Vera Anstey is not wrong when she asserts that the results of these customs and institutions tended “towards over-population, improvidence, the checking of economic enterprise, and the prevalence of a poor standard of mental and physical development, particularly in the case of women.”
However, the overall impact of these socio-religious institutions was only to slow down the rate of economic development in the country. To put the entire blame for the backwardness of India on these institutions alone would be a gross distortion of facts.

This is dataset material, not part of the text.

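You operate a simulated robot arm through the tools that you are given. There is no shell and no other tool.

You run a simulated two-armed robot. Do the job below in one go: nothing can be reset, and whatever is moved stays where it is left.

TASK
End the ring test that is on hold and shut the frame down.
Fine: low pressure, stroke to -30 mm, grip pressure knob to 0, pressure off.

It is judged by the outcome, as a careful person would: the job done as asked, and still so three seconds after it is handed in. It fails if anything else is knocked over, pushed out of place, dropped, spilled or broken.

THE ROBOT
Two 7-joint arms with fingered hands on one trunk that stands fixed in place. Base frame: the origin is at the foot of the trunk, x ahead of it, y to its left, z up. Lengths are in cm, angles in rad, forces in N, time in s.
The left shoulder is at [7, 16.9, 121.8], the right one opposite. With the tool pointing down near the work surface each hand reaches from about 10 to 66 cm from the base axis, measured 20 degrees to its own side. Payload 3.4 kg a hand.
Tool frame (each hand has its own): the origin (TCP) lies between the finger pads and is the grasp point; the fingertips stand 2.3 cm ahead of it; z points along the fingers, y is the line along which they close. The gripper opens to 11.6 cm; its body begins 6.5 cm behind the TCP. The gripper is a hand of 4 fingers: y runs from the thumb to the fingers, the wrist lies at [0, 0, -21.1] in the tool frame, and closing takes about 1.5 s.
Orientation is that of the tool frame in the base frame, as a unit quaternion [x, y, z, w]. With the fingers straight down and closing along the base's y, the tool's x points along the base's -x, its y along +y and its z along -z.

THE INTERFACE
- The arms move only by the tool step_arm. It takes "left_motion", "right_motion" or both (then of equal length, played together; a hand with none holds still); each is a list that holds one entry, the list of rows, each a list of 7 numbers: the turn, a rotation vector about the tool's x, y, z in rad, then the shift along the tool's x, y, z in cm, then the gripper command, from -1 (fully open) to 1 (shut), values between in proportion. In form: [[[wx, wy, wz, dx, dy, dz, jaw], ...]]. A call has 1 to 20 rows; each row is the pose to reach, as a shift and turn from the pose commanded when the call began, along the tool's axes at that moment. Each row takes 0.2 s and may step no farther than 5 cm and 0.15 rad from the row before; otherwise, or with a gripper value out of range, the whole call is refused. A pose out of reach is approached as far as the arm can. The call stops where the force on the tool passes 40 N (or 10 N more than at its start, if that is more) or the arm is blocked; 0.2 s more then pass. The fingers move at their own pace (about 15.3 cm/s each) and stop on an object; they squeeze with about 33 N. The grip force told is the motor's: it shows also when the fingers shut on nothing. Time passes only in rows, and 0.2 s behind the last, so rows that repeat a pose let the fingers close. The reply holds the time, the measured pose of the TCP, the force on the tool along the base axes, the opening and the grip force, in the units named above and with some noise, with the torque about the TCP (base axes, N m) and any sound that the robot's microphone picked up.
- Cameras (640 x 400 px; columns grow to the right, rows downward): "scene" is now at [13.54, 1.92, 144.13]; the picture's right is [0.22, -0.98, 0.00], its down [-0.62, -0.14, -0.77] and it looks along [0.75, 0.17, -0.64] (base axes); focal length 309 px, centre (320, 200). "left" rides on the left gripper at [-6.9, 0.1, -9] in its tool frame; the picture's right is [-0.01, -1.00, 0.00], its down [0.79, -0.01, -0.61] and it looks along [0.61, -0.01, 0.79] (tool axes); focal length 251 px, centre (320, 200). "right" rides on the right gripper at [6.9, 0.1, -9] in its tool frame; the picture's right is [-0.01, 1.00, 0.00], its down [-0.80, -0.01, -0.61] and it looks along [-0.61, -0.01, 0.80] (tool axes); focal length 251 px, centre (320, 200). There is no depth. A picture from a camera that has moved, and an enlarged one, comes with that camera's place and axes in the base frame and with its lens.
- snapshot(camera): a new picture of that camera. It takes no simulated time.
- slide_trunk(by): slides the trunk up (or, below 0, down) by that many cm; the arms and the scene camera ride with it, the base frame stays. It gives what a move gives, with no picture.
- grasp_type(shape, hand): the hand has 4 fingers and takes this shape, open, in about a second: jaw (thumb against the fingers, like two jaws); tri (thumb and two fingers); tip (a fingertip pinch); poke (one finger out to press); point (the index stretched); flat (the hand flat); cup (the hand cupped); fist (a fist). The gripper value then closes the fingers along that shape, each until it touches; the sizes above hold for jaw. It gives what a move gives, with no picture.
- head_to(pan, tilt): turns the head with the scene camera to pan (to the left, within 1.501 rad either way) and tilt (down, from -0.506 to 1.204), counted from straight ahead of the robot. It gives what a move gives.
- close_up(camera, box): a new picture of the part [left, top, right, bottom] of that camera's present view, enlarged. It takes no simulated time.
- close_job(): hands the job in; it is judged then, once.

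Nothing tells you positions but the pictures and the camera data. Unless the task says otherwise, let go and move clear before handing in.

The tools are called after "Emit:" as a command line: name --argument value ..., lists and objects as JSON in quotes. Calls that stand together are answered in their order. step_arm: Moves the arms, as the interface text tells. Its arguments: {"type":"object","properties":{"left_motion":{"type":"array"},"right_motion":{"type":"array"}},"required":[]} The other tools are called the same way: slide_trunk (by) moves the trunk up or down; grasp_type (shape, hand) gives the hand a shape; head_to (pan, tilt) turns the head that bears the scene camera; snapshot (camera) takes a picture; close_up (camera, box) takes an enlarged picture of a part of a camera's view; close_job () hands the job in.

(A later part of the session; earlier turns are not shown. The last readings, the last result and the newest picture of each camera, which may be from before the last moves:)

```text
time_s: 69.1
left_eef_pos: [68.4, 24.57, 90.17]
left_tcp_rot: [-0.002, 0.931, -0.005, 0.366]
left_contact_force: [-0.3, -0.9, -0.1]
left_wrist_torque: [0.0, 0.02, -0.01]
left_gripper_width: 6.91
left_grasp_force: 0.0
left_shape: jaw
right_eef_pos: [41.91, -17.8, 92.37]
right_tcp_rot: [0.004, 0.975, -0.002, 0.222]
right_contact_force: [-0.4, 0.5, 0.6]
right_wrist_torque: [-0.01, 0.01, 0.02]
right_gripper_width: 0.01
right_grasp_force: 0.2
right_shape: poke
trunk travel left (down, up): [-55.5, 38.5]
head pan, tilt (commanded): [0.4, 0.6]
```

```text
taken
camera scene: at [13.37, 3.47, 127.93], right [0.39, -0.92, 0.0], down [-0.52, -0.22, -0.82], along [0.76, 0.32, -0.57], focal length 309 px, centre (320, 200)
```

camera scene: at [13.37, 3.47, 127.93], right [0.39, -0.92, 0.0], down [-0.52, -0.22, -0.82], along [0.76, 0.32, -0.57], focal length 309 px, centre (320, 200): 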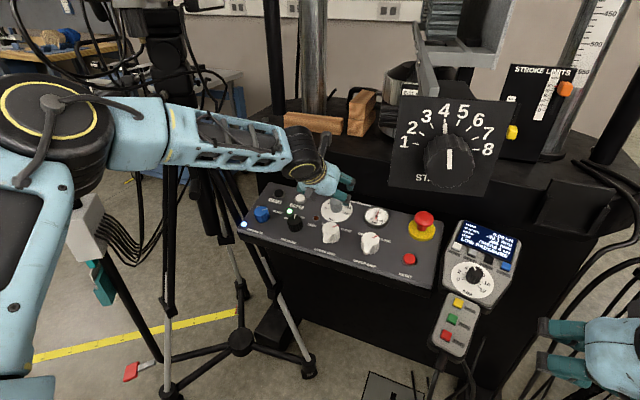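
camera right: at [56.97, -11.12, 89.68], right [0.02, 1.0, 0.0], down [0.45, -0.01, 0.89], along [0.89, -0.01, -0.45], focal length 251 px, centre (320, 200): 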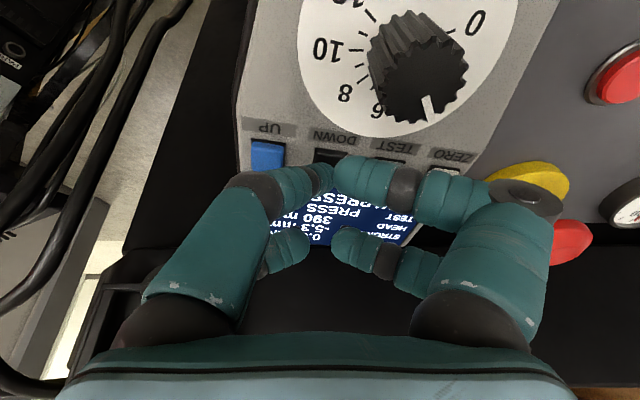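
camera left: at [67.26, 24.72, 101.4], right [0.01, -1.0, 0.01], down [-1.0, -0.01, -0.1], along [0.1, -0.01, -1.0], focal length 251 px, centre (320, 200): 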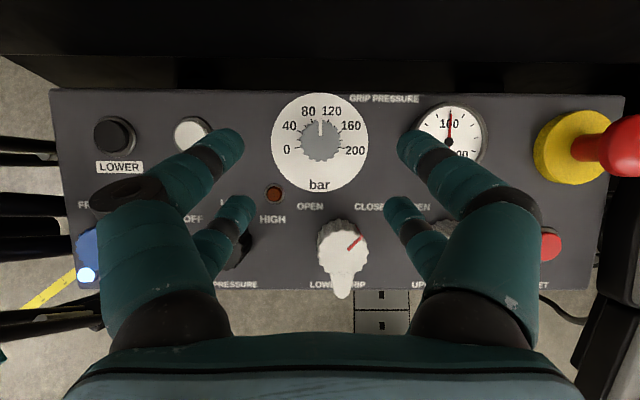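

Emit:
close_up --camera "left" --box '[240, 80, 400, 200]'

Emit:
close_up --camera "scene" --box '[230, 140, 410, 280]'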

The poverty of India was not due to the fatalistic or spiritual out look of the people. Rather, it was the poverty combined with political anarchy that bred fatalism among the people. In ancient times, when the hold of religion was stronger, the Indians did not hesitate to amass wealth, trade with the world and also manufacture a large volume and variety of goods.
It was only when the administration was weak and inefficient so that a man lost in a moment the fruit of years of his labour by the rapacity of an oppressive ruler or a chance invader that he sought the consolation of a religion that preached fatalistic resignation.
That religion did not discourage people from persuing material ends is further proved by the fact that the communities most amenable to the influence of orthodox religion like the Marwaris and Jains among the Hindus and the Khojas, Memons and Bohras among the Muslims, showed a remarkable adaptability to industrialism and took a leading part in the industrial life of the country.
These institutions could have been blamed for the poverty of India had they been entirely static. That, however, was not the case. India’s social institutions had themselves been adjusting and adapting themselves to the changing needs of the times.
It would, therefore, be correct to conclude that India’s economic backwardness was caused by the special politico-economic relationship existing between India and England and the economic policies that flowed from it.
India’s social institutions at best only influenced the form and tempo of whatever economic development took place but they certainly did not determine it. In-fact, it was the slow economic progress that allowed them to survive.